El festival llegó a convocar a unos cuaren- ta músicos de primerísimo nivel, casi todos provenientes de la escena neoyorquina, donde se concentra la elite del jazz mundial. Uno recuerda, por ejemplo, que una figura como Joe Lovano (maestro del saxo tenor) viajó doce mil kilómetros para tocar sólo como invitado en unos pocos temas de otros grupos, cuando sus tríos eran de lo más valorado en el ámbito mundial del jazz. Lujos de los cuales Yobino no se arrepiente. En la actualidad, y desde hace dos o tres festivales, la estrategia en pos de adaptarse a un presupuesto bastante más menguado ha sido reducir considerablemente el número de músicos y repetir las agrupaciones a través de los cinco días que dura el Festival, que como es tradición ofrece tres conciertos de una hora cada jornada, entre la puesta de sol y la medianoche.
Pero la gran virtud del Festival de Jazz de Punta del Este reside en que mantiene tanto su nivel de infraestructura como su excelente nivel artístico, porque los músicos siguen proviniendo de la escena neoyorquina, y cada festival nos llevamos la sorpresa de ver por primera vez a músicos –algunos muy jóvenes– que atraviesan momentos rutilantes de sus carreras. En este punto hay que reconocer tanto el ojo (bueno, más bien el oído) de Yobino, como el scouting de Paquito D’Rivera en la Gran Manzana. Vale recordar que Paqui- to (celebridad internacional del jazz latino) es el director musical del festival uruguayo, y su presencia emblemática año tras año es parte constitutiva de este extraordinario evento, del cual además oficia como presentador…
Este año, en su vigesimoctava edición, el festival se desarrolló entre el sábado 6 y el miércoles 10 de enero, siendo abierto –como cada año– por el quinteto Amigos del Sosiego, una selección de músicos oriundos del Mercosur entre los que se cuentan dos uruguayos: Popo Romano y Nicolás Mora.
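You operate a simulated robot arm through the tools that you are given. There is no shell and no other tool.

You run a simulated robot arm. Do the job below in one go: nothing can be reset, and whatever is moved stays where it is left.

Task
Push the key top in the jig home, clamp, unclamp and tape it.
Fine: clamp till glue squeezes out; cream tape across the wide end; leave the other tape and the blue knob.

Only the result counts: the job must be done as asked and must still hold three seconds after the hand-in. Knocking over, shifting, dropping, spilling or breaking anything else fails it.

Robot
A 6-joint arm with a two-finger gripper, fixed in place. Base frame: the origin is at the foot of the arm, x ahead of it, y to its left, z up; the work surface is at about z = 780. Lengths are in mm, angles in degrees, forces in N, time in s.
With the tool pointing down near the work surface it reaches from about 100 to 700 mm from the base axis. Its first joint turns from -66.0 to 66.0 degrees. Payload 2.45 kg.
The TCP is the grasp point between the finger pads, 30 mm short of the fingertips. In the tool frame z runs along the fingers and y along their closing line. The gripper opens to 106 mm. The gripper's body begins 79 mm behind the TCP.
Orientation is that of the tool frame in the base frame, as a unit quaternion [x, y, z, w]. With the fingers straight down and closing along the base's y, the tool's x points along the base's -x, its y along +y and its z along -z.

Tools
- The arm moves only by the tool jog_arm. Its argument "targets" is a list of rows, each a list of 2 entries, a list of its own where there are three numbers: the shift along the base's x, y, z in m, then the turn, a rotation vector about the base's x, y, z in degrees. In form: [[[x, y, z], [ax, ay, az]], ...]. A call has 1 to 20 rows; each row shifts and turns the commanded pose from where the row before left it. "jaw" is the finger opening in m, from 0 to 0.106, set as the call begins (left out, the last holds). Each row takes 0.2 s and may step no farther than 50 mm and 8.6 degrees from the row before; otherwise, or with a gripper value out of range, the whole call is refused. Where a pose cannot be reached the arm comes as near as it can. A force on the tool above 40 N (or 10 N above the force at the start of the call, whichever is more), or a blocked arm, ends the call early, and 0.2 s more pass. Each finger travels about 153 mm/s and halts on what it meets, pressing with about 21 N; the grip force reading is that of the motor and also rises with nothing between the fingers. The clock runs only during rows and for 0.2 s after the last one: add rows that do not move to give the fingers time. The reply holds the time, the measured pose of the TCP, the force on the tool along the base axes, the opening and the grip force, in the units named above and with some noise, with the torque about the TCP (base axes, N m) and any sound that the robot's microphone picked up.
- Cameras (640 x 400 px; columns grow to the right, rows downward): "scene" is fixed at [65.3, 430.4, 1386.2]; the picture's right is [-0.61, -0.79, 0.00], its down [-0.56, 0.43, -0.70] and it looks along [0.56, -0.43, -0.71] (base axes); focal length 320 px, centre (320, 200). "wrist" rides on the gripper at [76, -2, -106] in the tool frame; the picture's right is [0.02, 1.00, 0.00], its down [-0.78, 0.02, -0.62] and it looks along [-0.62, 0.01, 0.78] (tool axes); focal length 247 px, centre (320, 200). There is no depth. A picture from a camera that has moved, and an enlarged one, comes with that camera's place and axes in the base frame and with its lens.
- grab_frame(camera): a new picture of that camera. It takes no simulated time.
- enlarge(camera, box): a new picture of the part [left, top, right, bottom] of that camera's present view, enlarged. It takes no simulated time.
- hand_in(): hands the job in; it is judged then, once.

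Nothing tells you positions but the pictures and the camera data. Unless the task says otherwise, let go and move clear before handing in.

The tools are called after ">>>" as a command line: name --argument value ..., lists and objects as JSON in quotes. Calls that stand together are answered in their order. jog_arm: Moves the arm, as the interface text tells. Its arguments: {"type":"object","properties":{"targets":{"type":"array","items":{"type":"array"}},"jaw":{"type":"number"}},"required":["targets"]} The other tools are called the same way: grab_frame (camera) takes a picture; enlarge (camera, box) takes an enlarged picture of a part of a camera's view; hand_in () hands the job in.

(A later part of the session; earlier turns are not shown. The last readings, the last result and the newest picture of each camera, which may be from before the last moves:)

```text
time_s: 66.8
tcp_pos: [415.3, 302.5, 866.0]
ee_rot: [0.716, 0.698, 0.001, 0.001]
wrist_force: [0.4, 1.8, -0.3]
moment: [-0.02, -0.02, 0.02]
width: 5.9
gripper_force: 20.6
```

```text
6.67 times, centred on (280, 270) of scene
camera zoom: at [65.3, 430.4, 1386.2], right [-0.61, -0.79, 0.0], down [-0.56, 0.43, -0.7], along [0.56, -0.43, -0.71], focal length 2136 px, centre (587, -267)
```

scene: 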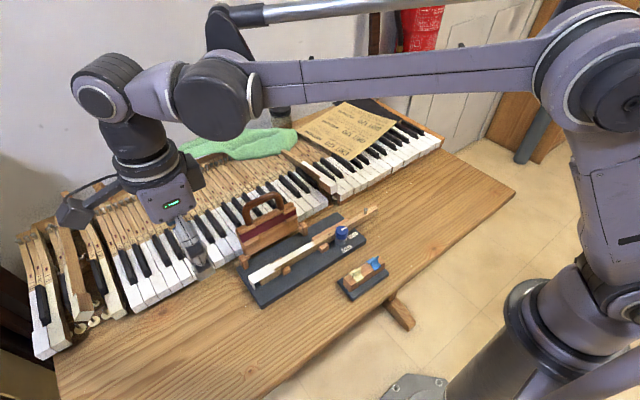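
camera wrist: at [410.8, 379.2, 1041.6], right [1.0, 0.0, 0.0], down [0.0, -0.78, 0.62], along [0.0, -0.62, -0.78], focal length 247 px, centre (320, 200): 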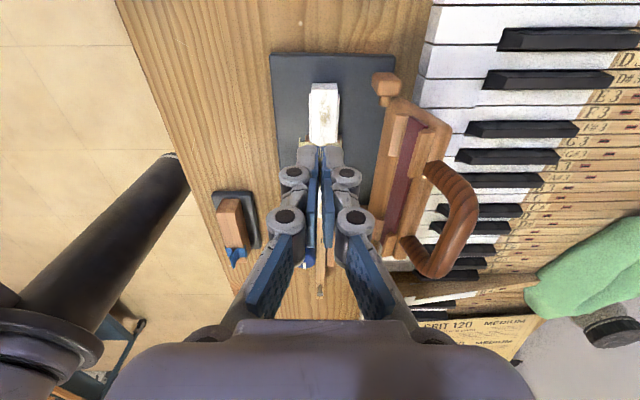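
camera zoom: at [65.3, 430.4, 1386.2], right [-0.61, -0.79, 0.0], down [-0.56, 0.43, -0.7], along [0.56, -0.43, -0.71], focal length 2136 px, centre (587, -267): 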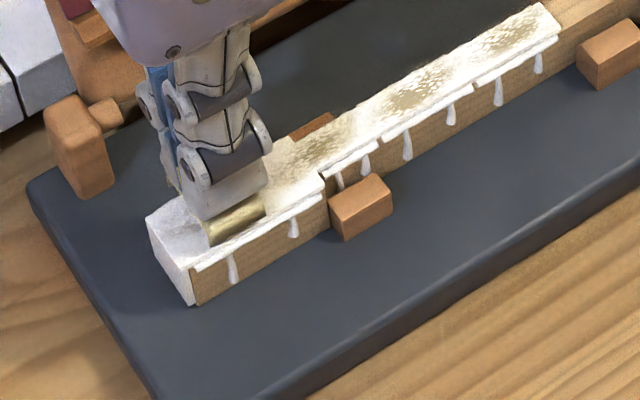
De manera igualmente ritual, cerró el festival, como siempre, la banda de Paquito D’Rivera, esta vez con un homenaje a George Gershwin por el centenario de ese hito que es Rapshody in Blue. Paquito trajo entre sus músicos una grata sorpresa: la notable pianista cubana Camila Cortina, desconocida por estas latitudes. Y hablando de pianistas, otras dos figuras que nunca habían pisado un escenario rioplatense deleitaron al público, ambos latinos: el venezolano Benito González y el cubano Elio Villafranca. Sus performances fueron brillantes.
Como casi todos saben, los dos instrumentos icónicos del jazz son el saxo y la trompeta, es por eso por lo que no ha habido una sola edición de este festival en que no tocaran destacadísimos saxofonistas y trompetistas. Al saxo alto de Paquito D’Rivera y a la trompeta de Diego Urcola, que son parte constitutiva del sonido que por las noches inunda el campo que rodea el escenario de la finca El Sosiego, se sumaron esta vez la trompeta de Freddie Hendrix (su sonido cristalino y calidad interpretativa deleitaron a un público que supo retribuir con fuer tes aplausos sus estupendos solos), y dos saxos tenores cuyo nivel está a la altura de los más grandes del género: Vincent Herring y Mark Gross.
La sensación con que uno sale cada vez que el festival llega a su fin es de inmensa gratitud, porque realmente resulta milagroso que Uruguay tenga un evento de esta trascendencia artística. Y más en estos tiempos en que el nivel general ha bajado más de lo que uno podía imaginar hace dos o tres décadas.